Millions of children are not getting enough nutritious food amid conflict & other crises, a @UNICEF report reveals.
'There's no reason why children should grow up in child food poverty,’ says Nutrition Specialist Harriet Torlesse, one of the authors.https://t.co/gYkntzlYP5
— UN News (@UN_News_Centre) June 6, 2024
Une situation alarmante à Gaza
Cette pauvreté alimentaire sévère est concentrée dans 20 pays, avec des situations particulièrement préoccupantes en Somalie (63 % des enfants de moins de 5 ans touchés), en Guinée (54 %), en Guinée-Bissau (53 %) ou en Afghanistan (49 %).
Et si les données n’existent pas pour les pays riches, des enfants de foyers pauvres ne sont certainement pas épargnés non plus par ces carences alimentaires.
Le rapport fait une place particulière à la situation à Gaza où l’offensive israélienne provoquée par l’attaque sans précédent du Hamas du 7 octobre a mené « les systèmes alimentaires et de santé à l’effondrement ».
Se basant sur cinq séries de récoltes de données faites par SMS entre décembre et avril auprès de familles bénéficiaires d’un programme d’aide financière dans la bande de Gaza, l’Unicef estime que 9 enfants sur 10 y vivent dans une pauvreté alimentaire sévère.

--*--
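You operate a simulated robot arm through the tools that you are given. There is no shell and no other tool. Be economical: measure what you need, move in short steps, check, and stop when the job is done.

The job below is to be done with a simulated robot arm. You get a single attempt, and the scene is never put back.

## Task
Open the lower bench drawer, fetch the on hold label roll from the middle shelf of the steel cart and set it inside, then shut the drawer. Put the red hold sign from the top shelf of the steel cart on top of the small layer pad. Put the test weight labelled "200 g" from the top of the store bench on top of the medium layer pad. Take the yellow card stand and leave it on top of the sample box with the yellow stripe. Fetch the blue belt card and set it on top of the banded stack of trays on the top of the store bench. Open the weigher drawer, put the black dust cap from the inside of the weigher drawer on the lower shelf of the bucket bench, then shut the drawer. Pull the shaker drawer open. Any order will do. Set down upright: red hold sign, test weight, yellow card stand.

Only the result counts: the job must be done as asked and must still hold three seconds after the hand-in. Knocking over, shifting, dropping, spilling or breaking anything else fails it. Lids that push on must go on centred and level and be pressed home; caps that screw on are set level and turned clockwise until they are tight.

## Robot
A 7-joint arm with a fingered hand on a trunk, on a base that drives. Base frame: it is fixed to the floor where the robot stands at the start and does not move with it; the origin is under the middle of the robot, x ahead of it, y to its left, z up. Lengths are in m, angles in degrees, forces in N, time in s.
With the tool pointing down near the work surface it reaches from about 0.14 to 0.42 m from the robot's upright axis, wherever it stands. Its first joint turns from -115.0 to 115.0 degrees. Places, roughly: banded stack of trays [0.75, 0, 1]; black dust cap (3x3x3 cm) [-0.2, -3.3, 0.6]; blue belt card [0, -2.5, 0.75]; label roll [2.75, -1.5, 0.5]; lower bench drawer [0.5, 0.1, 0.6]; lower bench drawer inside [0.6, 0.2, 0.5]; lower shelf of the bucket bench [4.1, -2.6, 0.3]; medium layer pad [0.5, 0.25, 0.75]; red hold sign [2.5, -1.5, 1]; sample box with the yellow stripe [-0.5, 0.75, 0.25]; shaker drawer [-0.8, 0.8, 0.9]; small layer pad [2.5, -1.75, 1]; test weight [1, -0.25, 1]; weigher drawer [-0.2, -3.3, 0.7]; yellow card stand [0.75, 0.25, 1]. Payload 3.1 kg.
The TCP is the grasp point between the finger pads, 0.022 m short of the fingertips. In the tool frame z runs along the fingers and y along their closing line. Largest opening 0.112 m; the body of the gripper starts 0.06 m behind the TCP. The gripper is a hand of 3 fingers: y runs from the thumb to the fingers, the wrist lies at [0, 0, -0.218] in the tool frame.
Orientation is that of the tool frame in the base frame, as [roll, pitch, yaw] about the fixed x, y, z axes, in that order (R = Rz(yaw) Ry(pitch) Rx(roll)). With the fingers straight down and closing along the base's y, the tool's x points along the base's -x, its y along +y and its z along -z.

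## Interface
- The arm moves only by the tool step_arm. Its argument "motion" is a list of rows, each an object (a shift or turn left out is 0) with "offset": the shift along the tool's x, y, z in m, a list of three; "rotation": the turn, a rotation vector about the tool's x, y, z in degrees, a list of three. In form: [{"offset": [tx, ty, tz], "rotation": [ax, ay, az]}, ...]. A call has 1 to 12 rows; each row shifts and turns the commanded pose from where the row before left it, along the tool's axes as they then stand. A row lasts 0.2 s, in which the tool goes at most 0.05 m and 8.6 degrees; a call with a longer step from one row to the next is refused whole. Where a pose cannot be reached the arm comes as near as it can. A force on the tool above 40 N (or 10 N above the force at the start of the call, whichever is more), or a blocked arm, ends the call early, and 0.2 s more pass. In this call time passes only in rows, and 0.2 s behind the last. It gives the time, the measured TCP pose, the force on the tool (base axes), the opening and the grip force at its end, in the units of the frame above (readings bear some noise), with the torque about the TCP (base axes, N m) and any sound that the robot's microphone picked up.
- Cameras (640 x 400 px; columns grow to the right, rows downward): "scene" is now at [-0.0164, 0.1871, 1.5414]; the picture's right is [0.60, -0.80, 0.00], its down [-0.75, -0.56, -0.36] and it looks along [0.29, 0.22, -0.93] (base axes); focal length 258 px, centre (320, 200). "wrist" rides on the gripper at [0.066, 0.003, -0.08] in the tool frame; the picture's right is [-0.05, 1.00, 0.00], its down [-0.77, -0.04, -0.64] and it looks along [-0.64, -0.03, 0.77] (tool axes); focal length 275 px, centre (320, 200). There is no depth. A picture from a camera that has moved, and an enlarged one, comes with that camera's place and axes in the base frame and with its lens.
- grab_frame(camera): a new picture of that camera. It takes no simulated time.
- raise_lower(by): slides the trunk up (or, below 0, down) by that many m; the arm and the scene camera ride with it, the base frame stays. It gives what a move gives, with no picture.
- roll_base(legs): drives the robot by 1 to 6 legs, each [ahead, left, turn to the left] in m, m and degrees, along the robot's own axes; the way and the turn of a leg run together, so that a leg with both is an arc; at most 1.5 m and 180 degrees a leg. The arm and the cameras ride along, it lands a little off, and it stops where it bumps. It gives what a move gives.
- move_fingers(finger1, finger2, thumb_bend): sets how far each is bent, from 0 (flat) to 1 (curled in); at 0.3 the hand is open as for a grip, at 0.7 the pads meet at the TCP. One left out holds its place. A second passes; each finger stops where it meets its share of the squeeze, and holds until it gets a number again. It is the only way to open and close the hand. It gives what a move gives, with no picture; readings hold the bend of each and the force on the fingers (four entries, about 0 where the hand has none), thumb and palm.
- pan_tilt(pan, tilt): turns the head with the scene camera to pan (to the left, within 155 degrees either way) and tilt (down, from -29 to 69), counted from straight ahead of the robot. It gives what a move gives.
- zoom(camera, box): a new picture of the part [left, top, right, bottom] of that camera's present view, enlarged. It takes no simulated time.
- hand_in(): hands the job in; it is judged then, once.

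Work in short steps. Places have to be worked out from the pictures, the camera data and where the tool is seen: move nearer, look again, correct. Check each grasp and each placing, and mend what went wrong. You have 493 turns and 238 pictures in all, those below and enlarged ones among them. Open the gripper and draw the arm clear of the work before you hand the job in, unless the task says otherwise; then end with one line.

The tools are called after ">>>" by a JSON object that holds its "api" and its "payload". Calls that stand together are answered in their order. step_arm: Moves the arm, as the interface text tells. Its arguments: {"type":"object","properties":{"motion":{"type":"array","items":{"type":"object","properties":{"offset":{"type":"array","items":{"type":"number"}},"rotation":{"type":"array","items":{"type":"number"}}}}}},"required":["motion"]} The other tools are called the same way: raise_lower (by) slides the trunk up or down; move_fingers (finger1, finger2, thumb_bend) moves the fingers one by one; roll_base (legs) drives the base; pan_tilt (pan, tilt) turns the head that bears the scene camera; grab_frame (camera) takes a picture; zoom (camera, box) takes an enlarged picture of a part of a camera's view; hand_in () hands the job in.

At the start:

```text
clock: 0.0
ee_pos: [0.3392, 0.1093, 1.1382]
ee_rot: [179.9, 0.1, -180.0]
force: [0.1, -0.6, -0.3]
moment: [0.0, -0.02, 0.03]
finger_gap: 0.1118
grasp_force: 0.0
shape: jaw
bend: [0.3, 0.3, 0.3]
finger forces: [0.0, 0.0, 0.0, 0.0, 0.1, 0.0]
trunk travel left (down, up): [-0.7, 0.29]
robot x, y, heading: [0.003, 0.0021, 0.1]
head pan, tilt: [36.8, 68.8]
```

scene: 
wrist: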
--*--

Des données pas nécessairement représentatives qui illustrent toutefois la détérioration catastrophique de la situation depuis 2020, où seulement 13 % des enfants vivaient dans cette situation, selon l’agence onusienne.
Au niveau mondial, constatant seulement un « lent progrès » depuis dix ans dans la lutte contre la pauvreté alimentaire, le rapport appelle à la mise en place de mécanismes de protection sociale et d’aide humanitaire pour les plus vulnérables.
Il réclame également une transformation du système agro-alimentaire, mettant en cause les boissons très sucrées et plats industriels ultra-transformés, « commercialisés de façon agressive auprès des familles et qui deviennent la norme pour nourrir les enfants ».
Ces produits sont souvent « pas chers, mais aussi très élevés en calories, très salés, gras.
Ils suppriment la faim mais n’apportent pas les vitamines et minéraux dont les enfants ont besoin », souligne Harriet Torlesse. Et les enfants y prennent goût très tôt, potentiellement pour toute leur vie, favorisant l’obésité.